● **Given request**
Retype the material that follows, keeping every word as it is.
== == ==
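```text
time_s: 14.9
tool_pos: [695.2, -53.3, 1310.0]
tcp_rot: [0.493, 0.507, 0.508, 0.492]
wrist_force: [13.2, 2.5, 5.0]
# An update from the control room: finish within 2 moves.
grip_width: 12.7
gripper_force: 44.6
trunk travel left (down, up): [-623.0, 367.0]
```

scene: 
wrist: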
== == ==
● **Solution**
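```text
time_s: 14.9
tool_pos: [695.2, -53.3, 1310.0]
tcp_rot: [0.493, 0.507, 0.508, 0.492]
wrist_force: [13.2, 2.5, 5.0]
# An update from the control room: finish within 2 moves.
grip_width: 12.7
gripper_force: 44.6
trunk travel left (down, up): [-623.0, 367.0]
```

scene: 
wrist: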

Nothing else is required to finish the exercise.